Retirement planning involves making projections regarding your anticipated expenses, and to do this intelligently you have to understand what your health care costs are likely to be during the latter stages of your life. Of course this is an imperfect science on a number of different levels. For one, you have no way of knowing exactly how well your health will hold up and what type of medical challenges you may or may not face. And for another, there are factors that are out of your control such as the cost of health care and how much you will have to pay out-of-pocket to supplement Medicare once you become eligible.
For this reason it is important to keep an eye on the state of the Medicare system. At the present time there is a bipartisan congressional “super committee” convening in an effort to trim down the national debt by $1.5 trillion over the next 10 years. They’re supposed to come up with a plan for doing this by November 23rd, with the proposals that they present being voted on by December 23rd of this year.

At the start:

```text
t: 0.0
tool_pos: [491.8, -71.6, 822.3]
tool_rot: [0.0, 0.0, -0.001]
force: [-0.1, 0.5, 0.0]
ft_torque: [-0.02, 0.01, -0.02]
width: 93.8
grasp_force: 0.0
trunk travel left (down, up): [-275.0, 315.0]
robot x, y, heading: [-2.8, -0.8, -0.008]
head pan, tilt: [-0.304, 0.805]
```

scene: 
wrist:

Cuts to Medicare are one of the things that are being considered by this super committee. According to the Congressional Budget Office outlays for Medicare and Medicaid comprise 23% of all federal spending. This is quite a large chunk of course, but it should be noted that 10,000 people are applying for Medicare every day and this volume is expected to continue for the next 20 years. So, there will be more and more people enrolling in the Medicare program over the next couple of decades.
There are a number of different things that the super committee could do with regard to Medicare, including raising part B premiums, instituting a private voucher system, extending the age at which one can apply for Medicare (it is currently 65), and/or requiring high income retirees to pay more out-of-pocket.
If you are planning for your retirement, this is a matter that you may want to pay close attention to over the next few months. The way that it ultimately plays out can have a significant impact on your long-term budget and it could even affect when you choose to retire.